--- Tasks to carry out ---
- a) Write out the excerpt from "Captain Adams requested" to "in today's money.", both included.
- b) How does the excerpt go on? Write the next part.

--- Excerpt ---
Historic Letters

Here are some of my paper treasures, temporarily out of the safe deposit box.

Chuck Berry Mimeographed Letter, 1979



 The new Zeus of Rock & Roll Heaven was about to be released from Lompoc Federal Correctional Institute in California when he wrote this mass reply to those of us who wrote to him after his conviction for income tax evasion in 1979. He thanked us for "comforting words, both in tolerance and memory," then promised the upcoming autobiography he had written in prison, as well as a new song book. (Those were not released until 1987 and 1986.) After signing off, he adds a P.S. about his "henceforth" mailing address and "Keep Rockin'." 
                                 


Revolutionary War Pay Roster
Capt. Moses Adams, Massachusetts Regiment
February, 1778

     "1 Abstract for Pay due to Capt. Moses Adams' Company in Col. Brooks' Regiment of Guards, Now in Cambridge for the Month of Jan'y, up to the third of Feb'y--"
     Captain Adams requested 12 pounds payment for himself, 16 pounds 4 shillings for his two lieutenants, and smaller per-month amounts for sergeants, corporals, drummers and fifers, and 36 privates. A total of 122 pounds 6 shillings and 8 pence for his entire company, roughly $8100 in today's money.

--- Given material ---
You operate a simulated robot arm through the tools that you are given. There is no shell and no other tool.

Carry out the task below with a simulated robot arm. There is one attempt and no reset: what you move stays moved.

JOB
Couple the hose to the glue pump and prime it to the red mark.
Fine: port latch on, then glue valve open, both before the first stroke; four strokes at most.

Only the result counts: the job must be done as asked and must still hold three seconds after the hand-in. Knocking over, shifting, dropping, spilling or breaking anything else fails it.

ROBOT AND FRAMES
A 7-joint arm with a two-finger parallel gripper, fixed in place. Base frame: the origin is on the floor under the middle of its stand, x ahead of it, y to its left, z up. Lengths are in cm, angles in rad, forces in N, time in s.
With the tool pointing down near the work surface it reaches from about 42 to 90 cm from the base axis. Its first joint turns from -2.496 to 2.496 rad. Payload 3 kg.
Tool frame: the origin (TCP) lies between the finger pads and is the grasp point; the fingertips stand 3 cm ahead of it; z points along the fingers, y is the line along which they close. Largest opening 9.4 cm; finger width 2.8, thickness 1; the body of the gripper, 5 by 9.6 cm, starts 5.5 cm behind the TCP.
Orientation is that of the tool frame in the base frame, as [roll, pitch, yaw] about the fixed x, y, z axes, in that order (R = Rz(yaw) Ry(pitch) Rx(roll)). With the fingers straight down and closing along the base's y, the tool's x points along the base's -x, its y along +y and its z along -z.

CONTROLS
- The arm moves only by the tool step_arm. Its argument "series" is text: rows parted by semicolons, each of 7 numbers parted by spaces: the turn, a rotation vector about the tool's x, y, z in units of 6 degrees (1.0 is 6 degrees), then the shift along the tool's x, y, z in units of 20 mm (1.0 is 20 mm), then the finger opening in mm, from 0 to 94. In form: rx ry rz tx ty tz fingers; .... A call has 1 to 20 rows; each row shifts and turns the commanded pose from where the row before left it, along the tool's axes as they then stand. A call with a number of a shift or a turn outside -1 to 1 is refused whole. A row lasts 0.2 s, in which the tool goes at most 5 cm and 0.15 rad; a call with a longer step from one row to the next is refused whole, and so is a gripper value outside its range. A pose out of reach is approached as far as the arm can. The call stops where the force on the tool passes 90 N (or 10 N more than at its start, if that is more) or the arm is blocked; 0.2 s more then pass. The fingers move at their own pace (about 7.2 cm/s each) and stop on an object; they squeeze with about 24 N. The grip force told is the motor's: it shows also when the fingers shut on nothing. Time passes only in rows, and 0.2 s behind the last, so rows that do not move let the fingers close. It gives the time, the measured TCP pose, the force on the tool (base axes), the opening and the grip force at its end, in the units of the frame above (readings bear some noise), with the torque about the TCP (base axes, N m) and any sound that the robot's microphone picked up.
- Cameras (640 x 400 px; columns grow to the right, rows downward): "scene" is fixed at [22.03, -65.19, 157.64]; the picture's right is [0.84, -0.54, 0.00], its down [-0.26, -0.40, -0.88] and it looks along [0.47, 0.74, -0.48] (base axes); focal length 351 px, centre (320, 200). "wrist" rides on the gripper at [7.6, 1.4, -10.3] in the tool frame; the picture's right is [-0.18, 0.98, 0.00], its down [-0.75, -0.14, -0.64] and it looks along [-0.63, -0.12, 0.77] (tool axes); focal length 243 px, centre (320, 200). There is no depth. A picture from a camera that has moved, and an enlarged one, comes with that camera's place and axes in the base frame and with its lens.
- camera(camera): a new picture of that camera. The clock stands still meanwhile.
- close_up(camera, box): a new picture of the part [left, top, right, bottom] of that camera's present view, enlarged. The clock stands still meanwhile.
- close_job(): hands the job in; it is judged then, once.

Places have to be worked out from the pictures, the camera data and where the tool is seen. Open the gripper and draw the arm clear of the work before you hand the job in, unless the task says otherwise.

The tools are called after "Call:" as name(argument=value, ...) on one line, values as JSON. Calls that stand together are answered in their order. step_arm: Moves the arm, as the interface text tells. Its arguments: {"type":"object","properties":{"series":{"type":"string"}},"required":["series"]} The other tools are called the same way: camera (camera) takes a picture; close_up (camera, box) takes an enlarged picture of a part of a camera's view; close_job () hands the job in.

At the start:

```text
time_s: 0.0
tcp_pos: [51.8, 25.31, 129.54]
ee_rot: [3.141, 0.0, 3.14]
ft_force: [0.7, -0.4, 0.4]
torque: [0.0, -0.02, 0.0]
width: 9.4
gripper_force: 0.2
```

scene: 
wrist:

--- Task-by-task outputs ---
- a)
Captain Adams requested 12 pounds payment for himself, 16 pounds 4 shillings for his two lieutenants, and smaller per-month amounts for sergeants, corporals, drummers and fifers, and 36 privates. A total of 122 pounds 6 shillings and 8 pence for his entire company, roughly $8100 in today's money.

- b)
     The company's main task at this time was guarding British soldiers captured at the Battle of Saratoga.
     Adams was a year older than George Washington and lived to the age of 84, through the first four Presidents of the young United States.

Civil War Letter Home, 
from Pvt. Richard P. McGee,
78th Ohio Infantry, Co. D
Berry's Landing, Louisiana, 
April 17-19, 1863
to Martha Forsythe, Ohio
Page 1 and signature

Private McGee expresses the lament still with today's soldiers: Hurry up and wait. But what he's waiting for is the beginning of General U.S. Grant's first steps to capture the key city of Vicksburg, Mississippi. McGee also complains about Southern "seceches" (secessionists, the enemy) and Northern copperheads. He says he's enclosed $4 that he'd like Martha to deliver to his family and promises to send more every letter. He witnesses a newly-freed slave fall off a raft and drown in the river ("poor thing") and the arrival of five ironclad boats. As McGee closed his three-day four-page letter on April 19, parts of Grant's army has moved to Milliken's Bend, Louisiana, where, later, the Union's first African-American troops fought off a Confederate attack. I've so far not learned what became of Private McGee and Martha Forsythe. If you have easy access to the Ohio Historical Society and can find out, please let me know. I'll give you credit here if you like.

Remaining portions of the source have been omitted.